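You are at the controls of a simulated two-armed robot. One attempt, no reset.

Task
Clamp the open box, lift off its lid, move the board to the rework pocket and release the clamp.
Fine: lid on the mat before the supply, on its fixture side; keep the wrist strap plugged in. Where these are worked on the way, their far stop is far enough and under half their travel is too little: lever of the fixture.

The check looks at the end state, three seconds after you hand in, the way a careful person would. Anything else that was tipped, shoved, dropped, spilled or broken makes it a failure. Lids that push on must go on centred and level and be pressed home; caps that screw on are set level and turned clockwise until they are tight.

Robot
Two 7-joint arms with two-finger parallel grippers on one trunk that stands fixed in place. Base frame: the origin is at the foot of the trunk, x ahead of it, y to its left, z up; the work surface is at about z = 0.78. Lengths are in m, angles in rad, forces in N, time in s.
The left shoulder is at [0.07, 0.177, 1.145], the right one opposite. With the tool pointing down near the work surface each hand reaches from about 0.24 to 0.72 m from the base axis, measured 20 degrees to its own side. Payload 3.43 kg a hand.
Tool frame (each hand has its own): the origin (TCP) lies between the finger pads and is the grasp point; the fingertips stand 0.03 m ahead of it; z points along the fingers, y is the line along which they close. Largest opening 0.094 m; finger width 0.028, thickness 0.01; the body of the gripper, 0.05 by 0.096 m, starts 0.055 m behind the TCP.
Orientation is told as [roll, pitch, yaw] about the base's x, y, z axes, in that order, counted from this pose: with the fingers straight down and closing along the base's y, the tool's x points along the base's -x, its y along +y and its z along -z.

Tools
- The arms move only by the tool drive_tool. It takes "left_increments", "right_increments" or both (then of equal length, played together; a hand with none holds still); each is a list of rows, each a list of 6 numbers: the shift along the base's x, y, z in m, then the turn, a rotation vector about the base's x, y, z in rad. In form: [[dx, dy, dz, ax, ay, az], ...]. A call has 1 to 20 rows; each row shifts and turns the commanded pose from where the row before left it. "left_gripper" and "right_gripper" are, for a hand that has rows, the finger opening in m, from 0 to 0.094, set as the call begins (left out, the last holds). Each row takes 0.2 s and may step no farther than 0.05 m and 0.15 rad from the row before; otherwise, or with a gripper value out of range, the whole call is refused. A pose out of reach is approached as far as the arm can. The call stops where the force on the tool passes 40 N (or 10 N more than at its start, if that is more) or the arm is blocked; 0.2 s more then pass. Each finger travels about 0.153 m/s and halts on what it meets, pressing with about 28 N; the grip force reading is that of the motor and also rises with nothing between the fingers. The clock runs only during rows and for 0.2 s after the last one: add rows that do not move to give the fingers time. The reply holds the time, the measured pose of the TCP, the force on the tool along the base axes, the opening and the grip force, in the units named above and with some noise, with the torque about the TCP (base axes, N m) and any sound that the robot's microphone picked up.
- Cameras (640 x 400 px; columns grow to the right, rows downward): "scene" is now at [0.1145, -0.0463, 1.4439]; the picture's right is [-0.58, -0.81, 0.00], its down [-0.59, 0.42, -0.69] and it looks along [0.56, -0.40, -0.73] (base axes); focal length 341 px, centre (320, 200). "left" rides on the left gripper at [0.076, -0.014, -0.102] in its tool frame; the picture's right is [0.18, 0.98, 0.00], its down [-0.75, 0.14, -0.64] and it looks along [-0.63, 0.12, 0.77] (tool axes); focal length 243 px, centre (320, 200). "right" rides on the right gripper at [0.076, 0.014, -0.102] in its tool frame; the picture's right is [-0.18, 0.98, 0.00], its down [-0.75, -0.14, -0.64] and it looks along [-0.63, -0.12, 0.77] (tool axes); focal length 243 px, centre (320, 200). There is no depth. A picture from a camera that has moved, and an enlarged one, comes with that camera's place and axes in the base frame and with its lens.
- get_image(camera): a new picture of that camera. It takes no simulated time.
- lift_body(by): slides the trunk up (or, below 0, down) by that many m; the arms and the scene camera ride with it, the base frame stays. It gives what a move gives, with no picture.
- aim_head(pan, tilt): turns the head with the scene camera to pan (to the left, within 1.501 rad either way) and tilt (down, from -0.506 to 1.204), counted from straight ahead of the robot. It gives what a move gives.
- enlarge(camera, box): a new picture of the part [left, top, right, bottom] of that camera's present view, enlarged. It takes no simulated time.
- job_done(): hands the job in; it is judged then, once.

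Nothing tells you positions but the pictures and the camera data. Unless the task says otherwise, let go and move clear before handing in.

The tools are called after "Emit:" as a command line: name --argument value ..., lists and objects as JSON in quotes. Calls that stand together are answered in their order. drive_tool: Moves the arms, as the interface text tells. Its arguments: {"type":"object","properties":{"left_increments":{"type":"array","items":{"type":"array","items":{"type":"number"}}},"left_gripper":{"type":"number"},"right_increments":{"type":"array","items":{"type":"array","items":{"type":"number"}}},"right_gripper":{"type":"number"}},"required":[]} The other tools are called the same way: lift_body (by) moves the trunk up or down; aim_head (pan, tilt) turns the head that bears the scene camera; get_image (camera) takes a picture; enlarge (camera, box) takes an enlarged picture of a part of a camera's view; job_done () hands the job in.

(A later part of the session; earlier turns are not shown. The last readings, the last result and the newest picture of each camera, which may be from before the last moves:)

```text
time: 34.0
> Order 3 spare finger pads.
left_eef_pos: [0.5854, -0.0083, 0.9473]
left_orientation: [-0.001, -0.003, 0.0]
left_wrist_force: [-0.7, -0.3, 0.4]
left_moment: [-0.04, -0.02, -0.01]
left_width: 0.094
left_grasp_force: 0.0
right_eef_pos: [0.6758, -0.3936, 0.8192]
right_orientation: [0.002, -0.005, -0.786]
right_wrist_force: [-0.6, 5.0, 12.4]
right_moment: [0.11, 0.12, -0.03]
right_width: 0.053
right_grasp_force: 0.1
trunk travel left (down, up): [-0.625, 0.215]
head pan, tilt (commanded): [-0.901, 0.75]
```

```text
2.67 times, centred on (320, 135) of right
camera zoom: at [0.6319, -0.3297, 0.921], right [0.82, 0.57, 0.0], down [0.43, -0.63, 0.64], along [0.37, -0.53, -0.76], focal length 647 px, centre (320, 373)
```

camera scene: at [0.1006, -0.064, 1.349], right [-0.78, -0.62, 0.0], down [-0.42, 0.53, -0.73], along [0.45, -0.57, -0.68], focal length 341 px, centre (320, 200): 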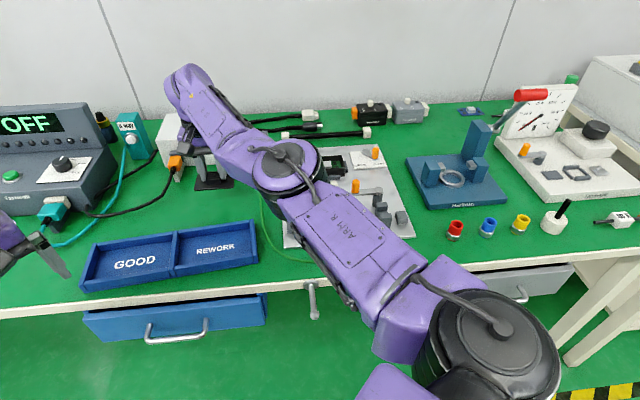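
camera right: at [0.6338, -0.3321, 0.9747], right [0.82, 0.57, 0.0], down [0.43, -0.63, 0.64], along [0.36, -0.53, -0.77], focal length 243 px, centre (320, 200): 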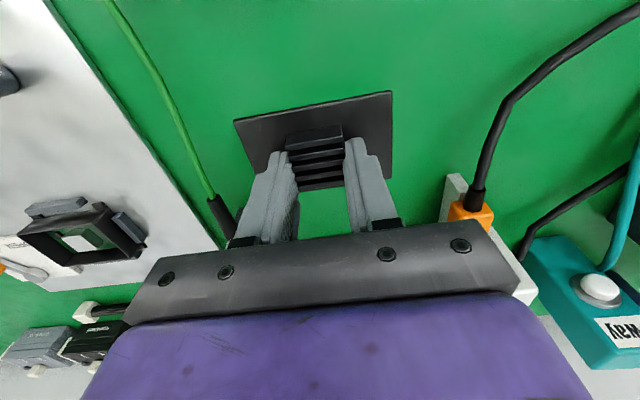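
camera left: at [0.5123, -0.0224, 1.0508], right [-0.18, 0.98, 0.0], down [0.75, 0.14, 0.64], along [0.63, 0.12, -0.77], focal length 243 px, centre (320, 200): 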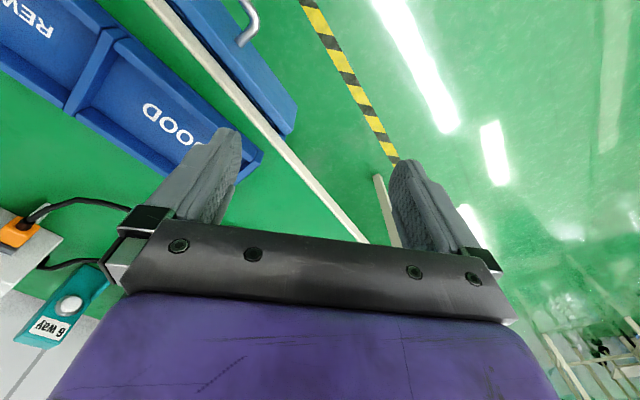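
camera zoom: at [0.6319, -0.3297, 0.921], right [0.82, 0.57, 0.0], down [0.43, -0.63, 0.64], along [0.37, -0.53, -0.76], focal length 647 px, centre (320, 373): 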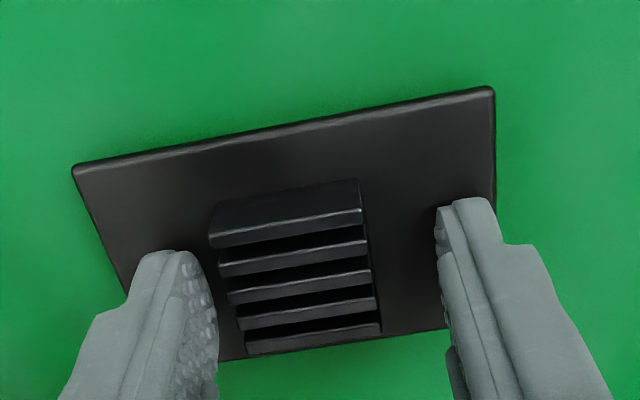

- [TASK INSTRUCTIONS]: Take every line containing the word "enlarged" and copy it.

- [ANSWER TO THE PROBLEM]:
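- Cameras (640 x 400 px; columns grow to the right, rows downward): "scene" is now at [0.1145, -0.0463, 1.4439]; the picture's right is [-0.58, -0.81, 0.00], its down [-0.59, 0.42, -0.69] and it looks along [0.56, -0.40, -0.73] (base axes); focal length 341 px, centre (320, 200). "left" rides on the left gripper at [0.076, -0.014, -0.102] in its tool frame; the picture's right is [0.18, 0.98, 0.00], its down [-0.75, 0.14, -0.64] and it looks along [-0.63, 0.12, 0.77] (tool axes); focal length 243 px, centre (320, 200). "right" rides on the right gripper at [0.076, 0.014, -0.102] in its tool frame; the picture's right is [-0.18, 0.98, 0.00], its down [-0.75, -0.14, -0.64] and it looks along [-0.63, -0.12, 0.77] (tool axes); focal length 243 px, centre (320, 200). There is no depth. A picture from a camera that has moved, and an enlarged one, comes with that camera's place and axes in the base frame and with its lens.
- enlarge(camera, box): a new picture of the part [left, top, right, bottom] of that camera's present view, enlarged. It takes no simulated time.
The tools are called after "Emit:" as a command line: name --argument value ..., lists and objects as JSON in quotes. Calls that stand together are answered in their order. drive_tool: Moves the arms, as the interface text tells. Its arguments: {"type":"object","properties":{"left_increments":{"type":"array","items":{"type":"array","items":{"type":"number"}}},"left_gripper":{"type":"number"},"right_increments":{"type":"array","items":{"type":"array","items":{"type":"number"}}},"right_gripper":{"type":"number"}},"required":[]} The other tools are called the same way: lift_body (by) moves the trunk up or down; aim_head (pan, tilt) turns the head that bears the scene camera; get_image (camera) takes a picture; enlarge (camera, box) takes an enlarged picture of a part of a camera's view; job_done () hands the job in.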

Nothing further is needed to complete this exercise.